In the 1992 release the character of Jasmine, Aladdin’s love interest, is principally a human McGuffin. The set-up of the story is that Jasmine, by law, must marry before she turns sixteen, as the only offspring of the ruling Sultan, Jasmine becomes the route to power. Her husband will rule and Jafar, the scheming adviser/sorcerer, wants to marry her for that power while Aladdin, the good hearted ‘diamond in the rough’ wants to marry her for love and thus will wield that power more justly. Jasmine simply wants to choose for herself and not be ordered to marry someone she doesn’t love. Jafar and Aladdin have opposed goals, only one can achieve their desired end and as such the plot has conflict between its two poles of good and evil. Jasmine has no song in the 1992 version because there is very little she is trying to achieve and very little character beneath her surface motivations.

The 2019 release of the story has made critical changes to the plot. Jasmine is no longer forced to marry on any timeline, removing the ticking clock that helped drive the earlier version. Jafar, with somewhat deeper motivations, has plots to seize power without the requirements of a royal marriage, which removes the conflicting goal between him and Aladdin. The two characters are no long directly opposed ceasing to be well-defined protagonist and antagonist.
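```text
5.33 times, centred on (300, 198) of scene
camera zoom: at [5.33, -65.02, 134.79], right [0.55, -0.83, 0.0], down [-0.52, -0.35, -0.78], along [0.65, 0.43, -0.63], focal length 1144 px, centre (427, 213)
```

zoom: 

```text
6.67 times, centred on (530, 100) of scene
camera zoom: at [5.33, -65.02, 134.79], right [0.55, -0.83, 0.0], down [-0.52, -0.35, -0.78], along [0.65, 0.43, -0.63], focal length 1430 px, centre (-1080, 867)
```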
Complicating matter from a structural standpoint Jasmine has now been given her own goals and motivations and a song. She is presented as smart, capable, and with a burning desire to serve her people as a leader, but thwarted in this because of her sex. She wants the throne not for vain glory or to make the Kingdom a great power but because she wants what is best for the populace, placing her in direct conflict with Jafar. It terms of the plot Jasmine and Jafar are now our respective protagonist and antagonist.

This would be perfectly fine if  the script had been re-written with the dynamic had formed the spine of the story but the movie insists that Aladdin is the hero, he is the protagonist in a story in which his stakes are secondary when compared to other characters.

Look at the stakes for each character.

Jafar, failure means loss of position, imprisonment, or death because if you move against the Sultan and fail it will end badly.

Jasmine, failure means the people loss her leadership, her empathy, and she is consigned to a lifetime of watching an evil man ground the populace in the war plans.

Aladdin, failure means he continues his life of poverty. Aladdin’s stakes are improvement of his life or stasis; he stays where he is. No ticking clock, no disaster befalls him, not the sort of things the Jasmine and Jafar are facing.

To fix this they needed to either give Aladdin stakes that mattered as much as Jasmine’s or Jafar’s or they need to re-conceive the story with Jasmine as the lead, the protagonist, the hero.